Cene di San Giuseppe, cosa sono? Origine e curiosità di questa tradizione del Sud Italia
Da Redazione
Marzo 10, 2017
Il 19 marzo si avvicina e oltre ad essere la Festa Del Papà, nel Sud Italia si fa strada una tradizione chiamata le Cene di San Giuseppe incentrata sulla carità. Si sa che San Giuseppe è un santo veramente polivalente: è protettore della famiglia, patrono dei falegnami e dei papà, ma anche dei poveri e degli orfani. Soprattutto in Sicilia, ma anche in alcune zone della Puglia e della Calabria, viene festeggiato con un rito che trae origine da un costume medievale incentrato sulla Sacra Famiglia e che mischia, come spesso accade, il sacro col profano e che aggiunge curiosità per chi non ne ha sentito parlare. Cosa sono quindi queste cene e come si svolgono? Ecco di seguito origine e curiosità su questa ricorrenza.
La sera del 19 di marzo la tradizione impone che i fedeli devoti al Santo allestiscano le cosiddette Cene o Tavolate di San Giuseppe. L’origine di questa usanza risale all’epoca medievale, periodo in cui i fedeli erano particolarmente devoti. Si raccoglievano le offerte vagando a piedi scalzi e prostrandosi anche con chi non si andava d’accordo, come fioretto. Gli invitati a questi banchetti erano e sono i poveri della comunità. Allora, chi allestiva queste tavolate erano le famiglie benestanti che offrivano il cibo gratuitamente come dono al Santo, magari per chiedere una grazia o ringraziare per averla avuta. E’ una sorta di voto fatto per fede e carità verso il prossimo. Nel Sud Italia e soprattutto in Sicilia, le Cene di San Giuseppe seguono una ritualità precisa, fatta di gesti, di preghiere, di canti e addirittura di pietanze preparate apposta per questa occasione. Questa festa è talmente sentita che in alcuni centri come ad esempio a Salemi e a Gela scenografia e devozione si fondono negli allestimenti e nel cibo: tutto per rendere onore alla Sacra Famiglia; cioè Gesù, Giuseppe e Maria.

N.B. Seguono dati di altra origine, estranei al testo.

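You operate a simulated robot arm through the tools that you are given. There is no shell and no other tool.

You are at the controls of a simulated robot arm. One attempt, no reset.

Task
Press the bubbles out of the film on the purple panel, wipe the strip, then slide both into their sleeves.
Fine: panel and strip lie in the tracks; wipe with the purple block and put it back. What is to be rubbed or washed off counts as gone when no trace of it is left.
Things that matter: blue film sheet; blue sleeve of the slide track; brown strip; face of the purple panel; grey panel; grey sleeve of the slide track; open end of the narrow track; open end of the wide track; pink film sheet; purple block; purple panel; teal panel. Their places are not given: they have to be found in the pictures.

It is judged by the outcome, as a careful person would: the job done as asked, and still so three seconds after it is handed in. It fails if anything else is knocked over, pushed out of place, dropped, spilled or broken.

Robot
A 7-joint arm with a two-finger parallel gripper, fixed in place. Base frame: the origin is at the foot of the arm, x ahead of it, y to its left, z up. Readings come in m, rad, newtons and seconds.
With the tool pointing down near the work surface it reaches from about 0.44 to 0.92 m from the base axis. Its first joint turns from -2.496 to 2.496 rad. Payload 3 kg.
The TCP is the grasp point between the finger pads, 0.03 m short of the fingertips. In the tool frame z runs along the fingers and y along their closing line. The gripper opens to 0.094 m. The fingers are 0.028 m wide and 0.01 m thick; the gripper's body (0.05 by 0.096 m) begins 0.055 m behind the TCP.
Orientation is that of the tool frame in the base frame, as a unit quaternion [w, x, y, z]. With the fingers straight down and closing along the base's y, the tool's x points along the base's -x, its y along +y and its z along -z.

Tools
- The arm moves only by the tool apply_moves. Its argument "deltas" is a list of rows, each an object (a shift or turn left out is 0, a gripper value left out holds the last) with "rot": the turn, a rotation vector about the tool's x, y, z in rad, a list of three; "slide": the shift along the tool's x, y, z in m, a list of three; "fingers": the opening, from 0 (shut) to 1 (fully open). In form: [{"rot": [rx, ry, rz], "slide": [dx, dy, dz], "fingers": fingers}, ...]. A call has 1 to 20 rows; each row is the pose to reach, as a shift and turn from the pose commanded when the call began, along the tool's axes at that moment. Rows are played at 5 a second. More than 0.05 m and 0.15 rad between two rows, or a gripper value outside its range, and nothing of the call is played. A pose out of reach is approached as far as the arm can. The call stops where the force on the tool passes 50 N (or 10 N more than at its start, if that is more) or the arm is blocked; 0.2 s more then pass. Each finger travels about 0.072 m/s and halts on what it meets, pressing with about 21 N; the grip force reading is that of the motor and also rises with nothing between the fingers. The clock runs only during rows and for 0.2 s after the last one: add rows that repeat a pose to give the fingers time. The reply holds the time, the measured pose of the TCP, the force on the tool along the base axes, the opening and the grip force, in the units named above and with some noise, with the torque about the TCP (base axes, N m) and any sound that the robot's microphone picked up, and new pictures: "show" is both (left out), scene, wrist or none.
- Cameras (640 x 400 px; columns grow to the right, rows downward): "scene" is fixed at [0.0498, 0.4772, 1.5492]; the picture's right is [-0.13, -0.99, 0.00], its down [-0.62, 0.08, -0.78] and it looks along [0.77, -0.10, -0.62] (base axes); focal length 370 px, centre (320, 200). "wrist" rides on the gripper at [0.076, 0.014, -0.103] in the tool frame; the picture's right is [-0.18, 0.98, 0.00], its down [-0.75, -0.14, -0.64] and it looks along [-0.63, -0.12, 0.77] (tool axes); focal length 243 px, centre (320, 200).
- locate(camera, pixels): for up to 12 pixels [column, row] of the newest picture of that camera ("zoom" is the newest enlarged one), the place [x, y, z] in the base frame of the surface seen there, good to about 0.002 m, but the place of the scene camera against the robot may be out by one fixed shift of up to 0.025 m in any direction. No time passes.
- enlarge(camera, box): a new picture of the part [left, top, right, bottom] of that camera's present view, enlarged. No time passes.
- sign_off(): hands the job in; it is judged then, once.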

Dopo aver saputo cosa sono e l’origine delle Tavolate o Cene di San Giuseppe, alcune curiosità riguardo alla ritualità e al cibo. Se il 19 marzo cade in periodo di Quaresima, in tavola non ci sarà la carne, bensì altre pietanze tradizionali a seconda del luogo. Si sa che il Sud Italia ha una tradizione culinaria millenaria e che a ogni festa che si rispetti, si ha uno o più piatti tradizionali. Salemi ha il “cucciddatu”, un pane a forma di stella che i fedeli donano al Bambino Gesù, impersonato da un orfanello; il “a’ parma”, un pane intagliato a forma di palma (in ricordo della palma da datteri che nutrì la Sacra Famiglia durante la fuga in Egitto), è offerto alla Madonna, incarnata da una donna povera del paese e “u’ vastuni”, un pane forgiato in forma di bastone fiorito, è dedicato a San Giuseppe. Anche Gela ha dei pani tradizionali a forma di attrezzi, cuore, stelle, luna, palma, sole, mano, gallo e croce per commemorare i momenti salienti della storia di ogni membro della Sacra Famiglia, nonché una tradizionale pasta ai legumi, “i virgineddri”. Chi fa la cena riceve dal giorno prima le visite delle persone fino alla mezzanotte e si fa la veglia pregando tutta la notte. Il 19 si va a prendere la Santissima Trinità, in rappresentanza delle persone bisognose a cui andranno le pietanze. A mezzogiorno, la Triade Santissima busserà per 3 volte e dopo essere stati accolti on canti e preghiere, si inizierà il banchetto. San Giuseppe avrà un bastone con tre gigli per sottolineare il miracolo del Tempio che permise di individuare in lui lo sposo della Vergine. Sarà lui a dirigere il banchetto, decidendo anche per i commensali. A fine pranzo, si porterà via il cibo rimasto per darlo ai poveri. Sempre a Gela, si allestiscono Tavolate di San Giuseppe sia nella Chiesa di San Francesco, sia nella Piccola Casa della Divina Misericordia: lo scopo è sempre quello di spronare i fedeli alla carità verso chi non ha nulla.